Now discharges are less common, and this company letter thing has gotten Nitpicky. They seem to want particular magic words and phrases in the seatime letters. Never underestimate the ability of company HR staff to screw this up.
I think I would just try the discharges and see what happens. If they object that they need a letter with certain magic words, at least you’ll know what words need to be in the letter.
I cannot stress enough the value of a good license consultant. They are in the best position to know the current correct answers to such questions. They are also on a first name basis with the evaluators and speak the same language.
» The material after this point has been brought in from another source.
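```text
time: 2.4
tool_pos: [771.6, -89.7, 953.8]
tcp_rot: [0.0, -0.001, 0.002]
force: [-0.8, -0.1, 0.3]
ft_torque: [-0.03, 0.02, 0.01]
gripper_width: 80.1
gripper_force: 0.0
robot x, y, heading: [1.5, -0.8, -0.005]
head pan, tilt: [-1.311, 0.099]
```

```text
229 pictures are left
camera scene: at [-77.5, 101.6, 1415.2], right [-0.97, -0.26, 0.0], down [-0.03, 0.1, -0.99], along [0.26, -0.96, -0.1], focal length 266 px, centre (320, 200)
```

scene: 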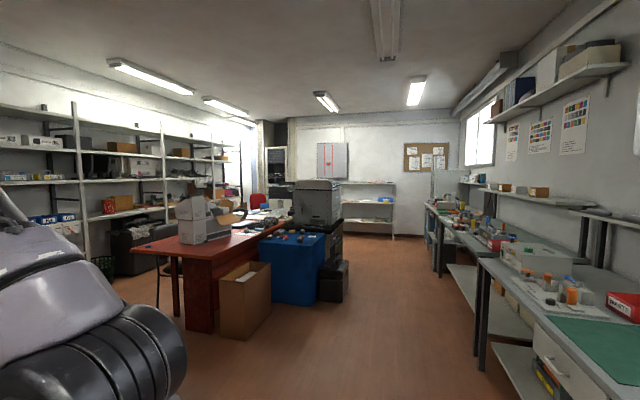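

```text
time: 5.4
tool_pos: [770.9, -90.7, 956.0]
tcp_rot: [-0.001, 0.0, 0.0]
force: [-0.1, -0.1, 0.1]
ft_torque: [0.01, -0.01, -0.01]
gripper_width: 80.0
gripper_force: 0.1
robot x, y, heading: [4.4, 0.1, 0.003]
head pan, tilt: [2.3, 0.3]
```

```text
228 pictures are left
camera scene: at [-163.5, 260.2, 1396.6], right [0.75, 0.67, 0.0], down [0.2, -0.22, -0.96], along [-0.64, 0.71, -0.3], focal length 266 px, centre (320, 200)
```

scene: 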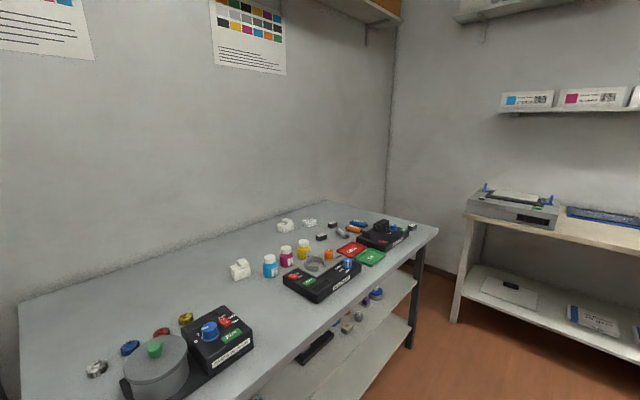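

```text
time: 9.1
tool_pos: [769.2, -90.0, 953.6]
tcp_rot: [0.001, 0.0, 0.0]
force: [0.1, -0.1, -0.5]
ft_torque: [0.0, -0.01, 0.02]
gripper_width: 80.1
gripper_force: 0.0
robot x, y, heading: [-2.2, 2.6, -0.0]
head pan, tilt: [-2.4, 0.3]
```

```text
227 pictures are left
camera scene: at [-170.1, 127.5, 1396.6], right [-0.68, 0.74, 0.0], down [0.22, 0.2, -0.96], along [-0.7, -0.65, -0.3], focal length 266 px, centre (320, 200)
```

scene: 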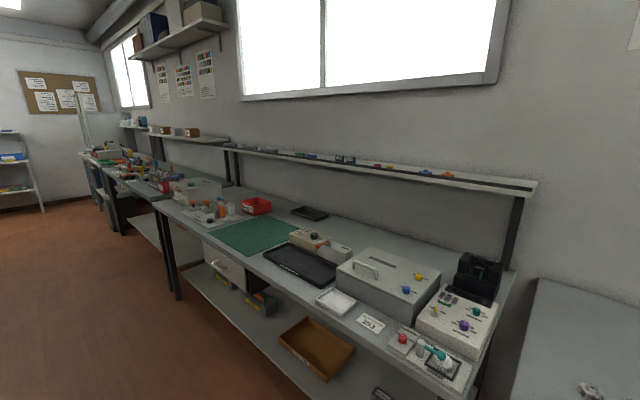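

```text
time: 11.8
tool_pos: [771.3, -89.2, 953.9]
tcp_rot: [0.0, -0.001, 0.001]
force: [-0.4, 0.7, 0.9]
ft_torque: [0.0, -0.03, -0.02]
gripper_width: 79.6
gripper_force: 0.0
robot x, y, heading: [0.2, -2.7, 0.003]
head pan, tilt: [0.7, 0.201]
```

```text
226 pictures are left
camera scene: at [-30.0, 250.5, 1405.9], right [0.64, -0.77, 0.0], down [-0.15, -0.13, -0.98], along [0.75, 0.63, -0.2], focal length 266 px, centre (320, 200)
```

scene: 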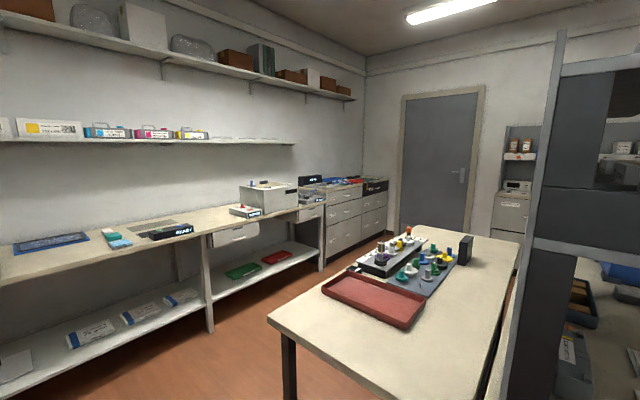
the proof of being in a random drug program letter has gotten nitpicky as well. I had lots of fun having that re-written about 100 times recently.
I’ve given up on the drug test letters. I just go get a new test and send it with any new application.
I ended up adopting the same simple hassle free solution.
I’m not sure what the USCG would think about a foreign discharge book. Maybe @jdcavo can give insight there.
They’re not unheard of. NMC sees them occasionally and as far as I know, doesn’t take issue with them.
That’s good. I wish the USCG would, if not print their own, at least authorize a private entity to print a discharge book and sell it for a reasonable price. I’d pay $15 for a printed, hard bound book that could log a few hundred discharges. Even on a boat working a week on a week off that would last at least 5 years.
Also, how do you think they’d feel about a personal kept discharge book? If one were to buy a hard cover notebook like one of these and fill out the information that’s on a discharge form (sign on, sign off, seaman name and rank, vessel name, official number, gross tonnage, route, master’s name, mariner reference number, signature, and vessel stamp) would the USCG / NMC accept that as proof of service?
Granted, if you’re willing to go through that much trouble you might as well fill out your own discharges and have the captain sign them before you get off.
I’d pay $150 without blinking for a USCG issued Continuous Discharge Book.
I’ve heard of US mariners successful using their foreign Discharge Books to record their US flag vessel seatime.